Раиса Серафимовна утверждает, что каплица, по рассказам Гарапки, построена не Боросянами, а гораздо позже, первыми поколениями Соломок и была их родовой усыпальницей. Да и само слово «каплица» — это католическое или лютеранское название часовни, молельни. А все сёла в округе были православными. Единственный костёл в то время был только за Днестром, в Могилёве. То же о каплице и Гарапке в моем далеком детстве говорил и мой дед Михась.

Сейчас большой став на Одае зарос и обмелел. Рыба там практически перевелась. Много лет в большом ставу никто не купается. Даже мытье взрослых в ставу после пыльной крестьянской работы вытеснено благами цивилизации. У многих во дворе летний душ.
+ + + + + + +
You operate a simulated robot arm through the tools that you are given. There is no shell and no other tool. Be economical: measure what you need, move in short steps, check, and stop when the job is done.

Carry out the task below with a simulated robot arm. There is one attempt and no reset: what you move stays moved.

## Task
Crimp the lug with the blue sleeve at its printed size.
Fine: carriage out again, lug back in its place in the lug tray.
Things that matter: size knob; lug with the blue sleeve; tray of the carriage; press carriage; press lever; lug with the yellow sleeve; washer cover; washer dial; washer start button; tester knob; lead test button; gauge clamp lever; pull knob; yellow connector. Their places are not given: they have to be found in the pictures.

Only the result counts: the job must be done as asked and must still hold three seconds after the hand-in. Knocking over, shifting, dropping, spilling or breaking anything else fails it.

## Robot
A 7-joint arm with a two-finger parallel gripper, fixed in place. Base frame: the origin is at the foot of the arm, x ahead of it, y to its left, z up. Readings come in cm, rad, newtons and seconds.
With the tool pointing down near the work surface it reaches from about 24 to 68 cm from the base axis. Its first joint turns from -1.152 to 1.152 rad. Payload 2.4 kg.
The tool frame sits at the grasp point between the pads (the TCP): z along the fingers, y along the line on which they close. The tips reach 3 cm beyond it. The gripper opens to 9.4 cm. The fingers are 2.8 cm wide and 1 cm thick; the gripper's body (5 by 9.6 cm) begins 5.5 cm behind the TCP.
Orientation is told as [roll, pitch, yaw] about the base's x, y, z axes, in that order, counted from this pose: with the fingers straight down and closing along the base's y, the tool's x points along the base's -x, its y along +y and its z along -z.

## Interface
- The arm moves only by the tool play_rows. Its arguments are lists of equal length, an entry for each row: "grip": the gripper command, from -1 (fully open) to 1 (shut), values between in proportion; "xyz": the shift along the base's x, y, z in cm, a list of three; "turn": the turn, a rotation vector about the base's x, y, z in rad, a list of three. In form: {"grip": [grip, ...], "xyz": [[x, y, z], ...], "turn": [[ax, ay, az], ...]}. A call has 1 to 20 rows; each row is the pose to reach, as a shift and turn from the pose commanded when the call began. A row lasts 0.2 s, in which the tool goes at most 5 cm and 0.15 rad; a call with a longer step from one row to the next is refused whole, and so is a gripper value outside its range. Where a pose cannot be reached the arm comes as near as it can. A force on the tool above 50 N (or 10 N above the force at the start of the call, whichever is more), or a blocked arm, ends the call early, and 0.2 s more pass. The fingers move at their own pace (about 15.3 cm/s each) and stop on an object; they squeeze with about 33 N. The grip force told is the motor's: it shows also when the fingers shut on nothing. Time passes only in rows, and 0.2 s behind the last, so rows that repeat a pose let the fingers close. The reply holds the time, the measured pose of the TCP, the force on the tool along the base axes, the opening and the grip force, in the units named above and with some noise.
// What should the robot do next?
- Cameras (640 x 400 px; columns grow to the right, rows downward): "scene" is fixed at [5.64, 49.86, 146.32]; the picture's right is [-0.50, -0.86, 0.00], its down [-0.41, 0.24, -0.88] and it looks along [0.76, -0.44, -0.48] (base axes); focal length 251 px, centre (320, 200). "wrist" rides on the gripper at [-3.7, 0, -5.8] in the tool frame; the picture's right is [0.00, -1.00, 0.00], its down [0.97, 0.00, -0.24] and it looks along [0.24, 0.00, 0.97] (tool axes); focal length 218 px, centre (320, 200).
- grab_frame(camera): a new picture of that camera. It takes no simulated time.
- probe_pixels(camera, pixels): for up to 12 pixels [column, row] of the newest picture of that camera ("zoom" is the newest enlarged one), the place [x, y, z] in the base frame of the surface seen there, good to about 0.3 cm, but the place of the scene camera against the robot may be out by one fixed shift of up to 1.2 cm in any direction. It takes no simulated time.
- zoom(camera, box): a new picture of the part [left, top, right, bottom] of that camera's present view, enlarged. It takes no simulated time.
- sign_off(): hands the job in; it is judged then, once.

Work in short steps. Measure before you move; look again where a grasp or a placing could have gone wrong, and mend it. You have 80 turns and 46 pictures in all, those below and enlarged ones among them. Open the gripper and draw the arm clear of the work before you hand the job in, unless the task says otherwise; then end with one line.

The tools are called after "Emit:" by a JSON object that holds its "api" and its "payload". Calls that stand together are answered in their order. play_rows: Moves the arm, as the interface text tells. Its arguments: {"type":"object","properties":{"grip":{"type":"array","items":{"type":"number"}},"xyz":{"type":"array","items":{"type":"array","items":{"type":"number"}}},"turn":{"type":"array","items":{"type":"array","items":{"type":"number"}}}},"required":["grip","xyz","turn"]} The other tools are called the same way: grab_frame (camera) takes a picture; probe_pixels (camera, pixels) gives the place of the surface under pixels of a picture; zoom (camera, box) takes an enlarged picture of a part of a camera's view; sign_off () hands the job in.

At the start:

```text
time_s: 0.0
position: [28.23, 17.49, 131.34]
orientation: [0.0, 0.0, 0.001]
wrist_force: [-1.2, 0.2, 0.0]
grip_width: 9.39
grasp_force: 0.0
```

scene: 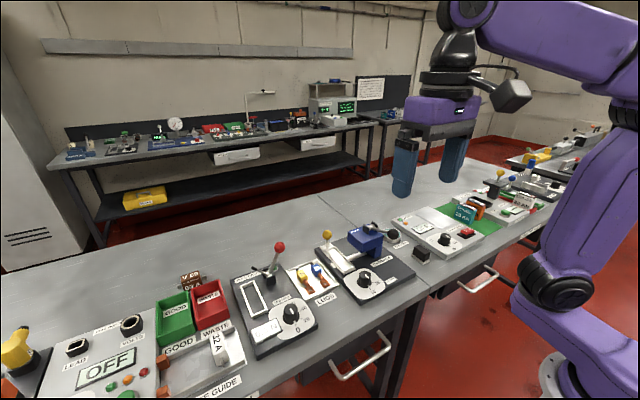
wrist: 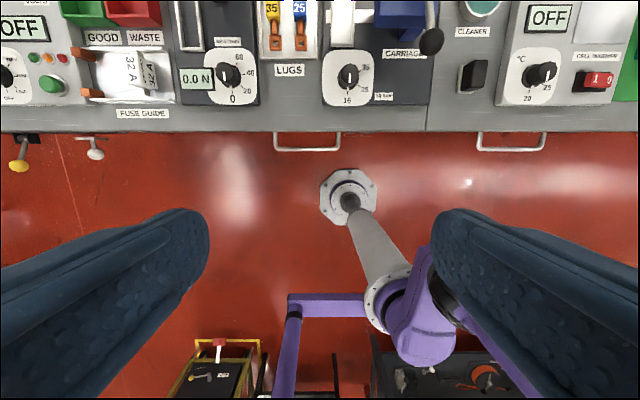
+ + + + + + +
Вернувшиеся с заработков гастарбайтеры устанавливают в домах душевые кабинки. Да и слова гастарбайтер мы тогда не знали. По рассказам взрослых, на полях, виноградниках и в садах пана Соломки трудились батраки.

Оригинальный самобытный клуб общения сельской детворы и молодежи в одном из красивейших мест округи заменило сидение в интернете со стрелялками, порносайтами и сомнительными виртуальными знакомствами.

Проехать в те места моего детства на машине проблематично. Основную дорогу разрушил огромный оползень. Большая часть остальных проселков перепахана. Сейчас мне удобнее путешествовать на Одаю только с помощью спутниковой карты.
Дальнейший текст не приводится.